(Stored data)
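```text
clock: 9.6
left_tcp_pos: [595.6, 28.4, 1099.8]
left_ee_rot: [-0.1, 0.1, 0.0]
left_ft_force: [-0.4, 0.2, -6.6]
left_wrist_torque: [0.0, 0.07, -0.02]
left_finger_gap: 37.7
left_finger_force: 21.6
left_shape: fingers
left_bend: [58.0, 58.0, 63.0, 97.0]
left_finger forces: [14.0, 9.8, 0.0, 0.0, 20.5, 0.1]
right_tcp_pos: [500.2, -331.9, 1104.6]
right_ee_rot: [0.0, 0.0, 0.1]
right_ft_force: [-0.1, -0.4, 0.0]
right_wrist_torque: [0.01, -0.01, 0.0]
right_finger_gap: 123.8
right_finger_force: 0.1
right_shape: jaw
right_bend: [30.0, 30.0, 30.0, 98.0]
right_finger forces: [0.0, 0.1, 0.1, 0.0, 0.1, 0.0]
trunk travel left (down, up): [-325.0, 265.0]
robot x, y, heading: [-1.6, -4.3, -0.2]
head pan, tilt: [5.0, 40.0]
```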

(Exercise aim) Write out the whole listing exactly.

(Output for this task)
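```text
clock: 9.6
left_tcp_pos: [595.6, 28.4, 1099.8]
left_ee_rot: [-0.1, 0.1, 0.0]
left_ft_force: [-0.4, 0.2, -6.6]
left_wrist_torque: [0.0, 0.07, -0.02]
left_finger_gap: 37.7
left_finger_force: 21.6
left_shape: fingers
left_bend: [58.0, 58.0, 63.0, 97.0]
left_finger forces: [14.0, 9.8, 0.0, 0.0, 20.5, 0.1]
right_tcp_pos: [500.2, -331.9, 1104.6]
right_ee_rot: [0.0, 0.0, 0.1]
right_ft_force: [-0.1, -0.4, 0.0]
right_wrist_torque: [0.01, -0.01, 0.0]
right_finger_gap: 123.8
right_finger_force: 0.1
right_shape: jaw
right_bend: [30.0, 30.0, 30.0, 98.0]
right_finger forces: [0.0, 0.1, 0.1, 0.0, 0.1, 0.0]
trunk travel left (down, up): [-325.0, 265.0]
robot x, y, heading: [-1.6, -4.3, -0.2]
head pan, tilt: [5.0, 40.0]
```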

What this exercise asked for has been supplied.